Pero si este tipo de iniciativas son posibles en el mundo del cine o de la literatura, donde el acto creativo está sometido a unas poderosas estructuras industriales, resultan impensables en el mundo de la pintura o la escultura, donde la elección del título de una obra es responsabilidad absoluta del artista, que, a veces, incluso se permiten las mayores extravagancias que se puedan imaginar. Picasso, por ejemplo, estuvo a punto de llamar El burdel filosófico, al lienzo que hoy conocemos como Las señoritas de Avignon; Paul Gauguin le puso ¿Quiénes somos? ¿Adónde vamos? ¿De dónde venimos? a una pintura que reproduce una escena de los nativos de Haití; y el escultor británico Damien Hirst bautizó La imposibilidad física de la muerte en la mente de alguien vivo a una obra que no consiste más que un tiburón en formaldeido. “Los artistas eligen sus títulos para provocar, irritar, orientar o explicar. Para causar una reacción en el espectador”, asegura el historiador del arte Leo Stinberg. “Hasta una obra que se llama Sin título, ya está sugiriendo un significado”. De una opinión similar era el pintor Jason Pollock, quien consideraba que el título de una obra era: “Como las ropas que nos ponemos al salir a la calle. Lo dicen todo de nuestra personalidad”. Desde un punto de vista más pragmático, el artista gráfico John Baldessari considera que el título es un factor decisivo para ayudar a vender una pieza a un coleccionista. “Una pintura abstracta en azul y amarillo será mucho más atractiva para un potencial comprador si se llama Sol y océano y un desnudo femenino será más tentador si lo titulamos como un poema de Pablo Neruda, No te quiero sino porque te quiero”. Lo que desconocemos es si a Baldessari llamar a una de sus obras: Mi corazón pertenece a Dadá pero conozco a Motherwell, le ayudó realmente a venderla mejor.
Eastwood se lio con tantos errores
Pero que un autor logre el milagro de encontrar un título mágico para su obra no significa que vaya a ser universalmente conocida por ese nombre. Porque cuando un libro o una película se traducen a otros idiomas es habitual que se llame de modo diferente. En ocasiones esos cambios están justificados. Es el caso de Some like it hot (1959), conocida en nuestro país como Con faldas y a lo loco.

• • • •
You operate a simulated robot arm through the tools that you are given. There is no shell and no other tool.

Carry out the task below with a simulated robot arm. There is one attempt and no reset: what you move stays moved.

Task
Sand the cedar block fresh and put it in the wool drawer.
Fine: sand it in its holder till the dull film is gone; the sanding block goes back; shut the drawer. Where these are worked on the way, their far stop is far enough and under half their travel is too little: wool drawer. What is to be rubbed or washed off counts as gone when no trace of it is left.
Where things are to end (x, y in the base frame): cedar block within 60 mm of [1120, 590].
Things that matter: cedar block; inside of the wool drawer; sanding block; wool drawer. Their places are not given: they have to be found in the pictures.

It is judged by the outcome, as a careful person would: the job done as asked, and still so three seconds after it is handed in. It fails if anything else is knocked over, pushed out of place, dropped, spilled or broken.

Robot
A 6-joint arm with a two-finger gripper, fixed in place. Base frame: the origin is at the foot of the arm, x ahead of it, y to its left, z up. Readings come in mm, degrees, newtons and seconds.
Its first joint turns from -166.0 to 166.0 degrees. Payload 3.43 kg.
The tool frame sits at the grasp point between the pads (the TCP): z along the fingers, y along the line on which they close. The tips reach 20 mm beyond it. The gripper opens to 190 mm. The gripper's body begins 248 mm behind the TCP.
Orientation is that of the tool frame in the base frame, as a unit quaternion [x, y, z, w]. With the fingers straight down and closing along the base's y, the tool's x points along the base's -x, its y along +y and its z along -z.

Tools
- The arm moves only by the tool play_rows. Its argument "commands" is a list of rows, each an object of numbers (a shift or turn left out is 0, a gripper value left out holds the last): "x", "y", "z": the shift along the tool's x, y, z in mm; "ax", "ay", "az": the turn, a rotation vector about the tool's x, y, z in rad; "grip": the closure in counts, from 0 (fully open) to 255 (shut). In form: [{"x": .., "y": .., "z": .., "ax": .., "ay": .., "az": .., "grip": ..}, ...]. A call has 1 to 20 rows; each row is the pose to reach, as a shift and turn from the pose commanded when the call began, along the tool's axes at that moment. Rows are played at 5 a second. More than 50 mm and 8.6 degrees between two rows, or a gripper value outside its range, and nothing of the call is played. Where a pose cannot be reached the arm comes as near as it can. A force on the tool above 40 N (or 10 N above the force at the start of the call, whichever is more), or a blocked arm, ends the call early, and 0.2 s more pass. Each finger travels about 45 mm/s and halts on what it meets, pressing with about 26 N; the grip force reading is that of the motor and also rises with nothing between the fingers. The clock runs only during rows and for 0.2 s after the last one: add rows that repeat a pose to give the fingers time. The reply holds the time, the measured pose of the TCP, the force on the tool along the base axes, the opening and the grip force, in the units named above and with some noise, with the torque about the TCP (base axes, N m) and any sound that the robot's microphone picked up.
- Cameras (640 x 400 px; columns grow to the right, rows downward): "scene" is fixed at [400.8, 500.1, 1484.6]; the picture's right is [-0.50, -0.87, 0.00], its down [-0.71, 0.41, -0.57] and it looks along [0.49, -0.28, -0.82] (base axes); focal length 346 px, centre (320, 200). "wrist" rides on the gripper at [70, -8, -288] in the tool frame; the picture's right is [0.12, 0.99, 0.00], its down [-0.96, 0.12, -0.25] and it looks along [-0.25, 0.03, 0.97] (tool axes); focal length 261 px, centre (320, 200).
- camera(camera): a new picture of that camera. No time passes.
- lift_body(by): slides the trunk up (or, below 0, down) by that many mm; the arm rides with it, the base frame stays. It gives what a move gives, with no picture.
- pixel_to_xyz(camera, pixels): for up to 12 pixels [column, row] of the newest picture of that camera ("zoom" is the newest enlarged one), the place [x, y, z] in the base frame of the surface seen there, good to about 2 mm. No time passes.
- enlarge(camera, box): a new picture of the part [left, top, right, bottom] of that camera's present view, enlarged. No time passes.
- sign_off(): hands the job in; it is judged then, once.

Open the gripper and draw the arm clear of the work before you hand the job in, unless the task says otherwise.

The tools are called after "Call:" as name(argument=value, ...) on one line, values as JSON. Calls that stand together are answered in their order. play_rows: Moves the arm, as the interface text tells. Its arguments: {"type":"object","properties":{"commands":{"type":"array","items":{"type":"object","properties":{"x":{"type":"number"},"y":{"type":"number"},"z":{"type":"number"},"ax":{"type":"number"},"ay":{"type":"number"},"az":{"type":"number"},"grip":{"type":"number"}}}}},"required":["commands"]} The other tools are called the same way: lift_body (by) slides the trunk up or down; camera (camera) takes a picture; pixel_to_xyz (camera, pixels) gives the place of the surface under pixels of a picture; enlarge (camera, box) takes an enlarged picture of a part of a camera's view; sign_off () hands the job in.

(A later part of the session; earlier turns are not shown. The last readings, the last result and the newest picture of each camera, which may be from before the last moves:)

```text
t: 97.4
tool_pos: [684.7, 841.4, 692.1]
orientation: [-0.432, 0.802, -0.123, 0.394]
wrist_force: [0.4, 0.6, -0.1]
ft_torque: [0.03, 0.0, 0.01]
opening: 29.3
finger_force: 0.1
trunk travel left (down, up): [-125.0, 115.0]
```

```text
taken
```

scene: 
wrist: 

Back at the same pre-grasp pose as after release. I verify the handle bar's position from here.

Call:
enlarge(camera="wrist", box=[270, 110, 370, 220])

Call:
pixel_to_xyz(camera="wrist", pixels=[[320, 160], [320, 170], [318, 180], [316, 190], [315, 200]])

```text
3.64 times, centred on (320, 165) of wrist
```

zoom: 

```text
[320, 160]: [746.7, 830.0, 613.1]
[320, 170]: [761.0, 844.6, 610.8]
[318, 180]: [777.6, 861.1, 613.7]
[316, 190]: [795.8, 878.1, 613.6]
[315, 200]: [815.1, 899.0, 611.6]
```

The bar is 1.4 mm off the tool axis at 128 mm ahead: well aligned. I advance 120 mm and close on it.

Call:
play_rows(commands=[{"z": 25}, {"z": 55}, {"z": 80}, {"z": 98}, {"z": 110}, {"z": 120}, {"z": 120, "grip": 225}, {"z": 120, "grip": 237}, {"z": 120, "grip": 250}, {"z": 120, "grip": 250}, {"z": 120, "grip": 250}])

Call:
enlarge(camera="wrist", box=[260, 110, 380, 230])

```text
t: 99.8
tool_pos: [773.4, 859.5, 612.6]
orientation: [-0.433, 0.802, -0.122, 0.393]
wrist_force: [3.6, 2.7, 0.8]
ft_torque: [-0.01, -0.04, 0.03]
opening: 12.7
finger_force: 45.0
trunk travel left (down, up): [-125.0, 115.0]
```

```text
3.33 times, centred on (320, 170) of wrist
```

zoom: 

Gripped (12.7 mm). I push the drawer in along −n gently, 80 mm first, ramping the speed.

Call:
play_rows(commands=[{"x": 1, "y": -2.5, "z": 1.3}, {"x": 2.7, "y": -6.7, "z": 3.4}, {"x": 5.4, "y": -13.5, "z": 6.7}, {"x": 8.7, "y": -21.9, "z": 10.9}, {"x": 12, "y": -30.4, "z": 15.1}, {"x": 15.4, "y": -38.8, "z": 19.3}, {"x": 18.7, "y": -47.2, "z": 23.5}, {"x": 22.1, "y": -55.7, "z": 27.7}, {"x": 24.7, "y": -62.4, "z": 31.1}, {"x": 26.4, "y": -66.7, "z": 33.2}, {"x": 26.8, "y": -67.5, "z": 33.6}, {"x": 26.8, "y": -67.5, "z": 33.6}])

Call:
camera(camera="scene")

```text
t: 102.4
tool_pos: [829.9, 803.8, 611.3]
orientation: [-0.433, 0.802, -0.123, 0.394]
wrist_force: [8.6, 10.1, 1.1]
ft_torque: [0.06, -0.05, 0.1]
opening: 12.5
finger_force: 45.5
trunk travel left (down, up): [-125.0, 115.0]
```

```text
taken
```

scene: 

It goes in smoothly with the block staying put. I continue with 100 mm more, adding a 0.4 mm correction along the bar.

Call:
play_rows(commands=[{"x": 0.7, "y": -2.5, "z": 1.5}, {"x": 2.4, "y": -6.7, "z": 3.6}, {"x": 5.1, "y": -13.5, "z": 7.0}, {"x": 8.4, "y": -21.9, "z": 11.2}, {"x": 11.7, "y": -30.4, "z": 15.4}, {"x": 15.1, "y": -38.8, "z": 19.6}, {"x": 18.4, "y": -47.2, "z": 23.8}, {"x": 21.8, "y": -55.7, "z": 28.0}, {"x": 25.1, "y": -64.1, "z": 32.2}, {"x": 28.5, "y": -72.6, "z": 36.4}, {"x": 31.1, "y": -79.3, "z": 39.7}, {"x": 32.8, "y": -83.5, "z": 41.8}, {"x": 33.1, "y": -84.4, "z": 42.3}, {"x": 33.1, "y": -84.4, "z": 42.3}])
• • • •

El parecido del título español con el americano es inexistente, pero se debe a que el original es una expresión de slang que solo tiene significado para los aficionados al jazz. Aunque lo habitual es que las “traducciones” se hagan siguiendo criterios caprichosos que han dado lugar a múltiples desaguisados. Uno de los que más carcajadas ha causado fue el de uno de los primeros westerns de Clint Eastwood, Hang´em high (1968), que quiere decir Colgadles alto, y que en español se convirtió en Cometieron dos errores. Algo bastante chocante, cuando Clint se pasaba media película diciéndole a los malos: “Cometísteis tres errores, chicos”. Pero ni siquiera cuando el título original del filme está en español se logra evitar hacer el ridículo. Es el caso de Vértigo (1958), ya que ese es el nombre con el que la película de Hitchcock se estrenó en EEUU. Aún así, aquí la rebautizaron de forma delirante: De entre los muertos. En otros casos el resultado es tan torpe que revela un misterio que no debería conocerse hasta el final. Como Rosemary´s baby (1968), convertida en La semilla del diablo, desvelando así que el bebé de la protagonista es el hijo de Satán. Lo mismo que si a El sexto sentido la hubieran llamado El muerto que no sabía que lo estaba. Pero no quería acabar estas líneas sin una nota positiva. Por eso mencionaré un libro de reciente publicación que trata sobre una materia que solo interesará a un público muy específico, pero cuyo título es tan llamativo que hace que todo el mundo pose su mirada en él. El libro se llama Brad Pitt y Epi son la misma persona. Y su padre es Supermán. Y trata sobre los actores de doblaje españoles. Lo dicho, titular a veces es todo un arte.